REQUIREMENT —
Supply the part of the excerpted text that comes after its last sentence.

EXCERPTED TEXT —
──────────────────────────────

Il dibattito sinodale sul tema della pertinenza e della credibilità del messaggio della Chiesa in Africa non poteva non implicare una riflessione sulla credibilità stessa degli annunciatori di tale messaggio. I Padri hanno affrontato la questione in modo diretto, con profonda sincerità, aliena da ogni indulgenza. Di questo s’era già occupato il Papa Paolo VI che, con parole memorabili, aveva ricordato: « Si ripete spesso, oggi, che il nostro secolo ha sete di autenticità. Soprattutto a proposito dei giovani, si afferma che hanno orrore del fittizio, del falso, e ricercano sopra ogni cosa la verità e la trasparenza. Questi segni dei tempi dovrebbero trovarci all’erta. Tacitamente o con alte grida, ma sempre con forza, ci domandano: Credete veramente a quello che annunziate? Vivete quello che credete? Predicate veramente quello che vivete? La testimonianza della vita è divenuta più che mai una condizione essenziale per l’efficacia profonda della predicazione. Per questo motivo, eccoci responsabili, fino ad un certo punto, della riuscita del Vangelo che proclamiamo » [27].

──────────────────────────────

RECORDED DATA —
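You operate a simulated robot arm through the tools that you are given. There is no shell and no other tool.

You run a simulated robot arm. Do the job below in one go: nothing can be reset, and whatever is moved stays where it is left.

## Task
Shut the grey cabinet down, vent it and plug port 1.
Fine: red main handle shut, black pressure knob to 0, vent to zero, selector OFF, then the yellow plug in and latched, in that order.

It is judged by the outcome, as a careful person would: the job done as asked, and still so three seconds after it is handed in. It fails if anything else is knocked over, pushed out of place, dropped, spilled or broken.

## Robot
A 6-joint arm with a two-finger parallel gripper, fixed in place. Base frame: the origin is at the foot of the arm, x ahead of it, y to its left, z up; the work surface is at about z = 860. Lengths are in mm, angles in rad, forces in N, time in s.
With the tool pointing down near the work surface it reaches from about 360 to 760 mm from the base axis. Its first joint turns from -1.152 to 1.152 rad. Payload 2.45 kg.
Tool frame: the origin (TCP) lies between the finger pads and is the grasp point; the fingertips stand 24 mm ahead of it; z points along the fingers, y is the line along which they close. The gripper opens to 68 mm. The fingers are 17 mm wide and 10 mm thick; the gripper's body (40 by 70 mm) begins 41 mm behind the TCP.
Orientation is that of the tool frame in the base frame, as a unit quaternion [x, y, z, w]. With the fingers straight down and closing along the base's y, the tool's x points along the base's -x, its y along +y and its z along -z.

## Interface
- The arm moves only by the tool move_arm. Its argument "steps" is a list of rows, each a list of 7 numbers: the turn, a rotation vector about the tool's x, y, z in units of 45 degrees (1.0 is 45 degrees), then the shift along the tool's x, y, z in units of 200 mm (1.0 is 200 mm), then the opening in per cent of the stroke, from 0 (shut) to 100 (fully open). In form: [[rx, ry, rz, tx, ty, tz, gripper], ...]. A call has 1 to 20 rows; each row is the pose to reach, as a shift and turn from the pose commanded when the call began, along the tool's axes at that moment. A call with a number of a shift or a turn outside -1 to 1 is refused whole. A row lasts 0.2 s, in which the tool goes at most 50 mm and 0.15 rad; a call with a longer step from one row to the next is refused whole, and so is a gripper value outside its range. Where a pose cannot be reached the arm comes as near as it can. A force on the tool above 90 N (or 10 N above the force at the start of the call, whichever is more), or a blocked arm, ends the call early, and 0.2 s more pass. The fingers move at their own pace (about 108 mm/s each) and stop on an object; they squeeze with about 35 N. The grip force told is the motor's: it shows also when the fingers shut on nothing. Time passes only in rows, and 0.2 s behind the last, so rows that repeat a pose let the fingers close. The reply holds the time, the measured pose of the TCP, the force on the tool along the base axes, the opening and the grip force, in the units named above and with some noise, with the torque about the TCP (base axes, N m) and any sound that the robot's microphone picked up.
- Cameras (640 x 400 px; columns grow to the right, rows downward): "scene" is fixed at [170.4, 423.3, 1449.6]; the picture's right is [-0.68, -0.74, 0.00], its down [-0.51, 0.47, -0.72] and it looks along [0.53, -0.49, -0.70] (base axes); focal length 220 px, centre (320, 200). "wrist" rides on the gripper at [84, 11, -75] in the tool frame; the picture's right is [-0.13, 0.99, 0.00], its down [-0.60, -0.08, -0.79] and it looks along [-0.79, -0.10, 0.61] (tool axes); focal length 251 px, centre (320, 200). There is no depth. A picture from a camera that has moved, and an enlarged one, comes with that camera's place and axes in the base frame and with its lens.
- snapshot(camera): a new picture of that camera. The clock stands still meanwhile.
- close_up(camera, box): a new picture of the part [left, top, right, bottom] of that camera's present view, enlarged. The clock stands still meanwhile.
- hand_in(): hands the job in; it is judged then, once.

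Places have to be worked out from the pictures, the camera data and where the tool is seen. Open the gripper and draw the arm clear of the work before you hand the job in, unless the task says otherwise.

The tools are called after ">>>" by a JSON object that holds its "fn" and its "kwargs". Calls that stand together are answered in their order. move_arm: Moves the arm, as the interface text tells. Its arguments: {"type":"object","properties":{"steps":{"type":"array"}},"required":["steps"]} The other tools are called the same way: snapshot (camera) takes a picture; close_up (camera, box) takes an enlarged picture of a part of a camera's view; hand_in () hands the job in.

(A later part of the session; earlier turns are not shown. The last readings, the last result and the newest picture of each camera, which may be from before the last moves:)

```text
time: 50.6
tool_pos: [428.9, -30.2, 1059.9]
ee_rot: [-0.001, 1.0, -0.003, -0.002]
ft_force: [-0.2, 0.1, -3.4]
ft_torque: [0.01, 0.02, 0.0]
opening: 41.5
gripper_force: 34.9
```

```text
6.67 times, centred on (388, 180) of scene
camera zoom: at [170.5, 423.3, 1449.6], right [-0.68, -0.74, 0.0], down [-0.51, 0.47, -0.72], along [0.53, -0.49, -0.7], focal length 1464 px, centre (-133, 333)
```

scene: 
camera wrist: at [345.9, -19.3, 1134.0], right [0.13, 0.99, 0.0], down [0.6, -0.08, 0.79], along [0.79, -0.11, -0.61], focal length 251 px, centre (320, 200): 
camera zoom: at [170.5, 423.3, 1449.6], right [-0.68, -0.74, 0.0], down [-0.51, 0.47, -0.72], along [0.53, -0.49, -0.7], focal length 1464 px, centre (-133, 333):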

──────────────────────────────

WRITTEN REPLY —
Ecco perché, in riferimento alla missione evangelizzatrice della Chiesa nel campo della giustizia e della pace, io stesso ho detto: « Oggi più che mai la Chiesa è cosciente che il suo messaggio sociale troverà credibilità nella testimonianza delle opere, prima che nella sua coerenza e logica interna » [28].
22. Come non richiamare qui che l’ottava Assemblea Plenaria dello S.C.E.A.M., tenutasi a Lagos, in Nigeria, nel 1987, aveva già preso in considerazione con notevole chiarezza la questione della credibilità e della pertinenza del messaggio della Chiesa in Africa? Quella stessa Assemblea aveva dichiarato che la credibilità della Chiesa in Africa dipendeva da Vescovi e sacerdoti capaci di dare, sulle orme di Cristo, la testimonianza di una vita esemplare; da religiosi realmente fedeli, autentici testimoni con il loro modo di vivere i consigli evangelici; da un laicato dinamico, con genitori profondamente credenti, educatori coscienti delle loro responsabilità, dirigenti politici animati da profondo senso morale [29].
Famiglia di Dio in cammino sinodale
23. Rivolgendomi il 23 giugno 1989 ai Membri del Consiglio della Segreteria Generale, insistei molto sulla partecipazione dell’intero popolo di Dio, a tutti i livelli, specialmente in Africa, alla preparazione dell’Assemblea speciale. « Se è ben preparata, dissi, la sessione del Sinodo permetterà di coinvolgere tutti i settori della comunità cristiana: singoli, piccole comunità, parrocchie, diocesi ed istituzioni locali, nazionali ed internazionali » [30].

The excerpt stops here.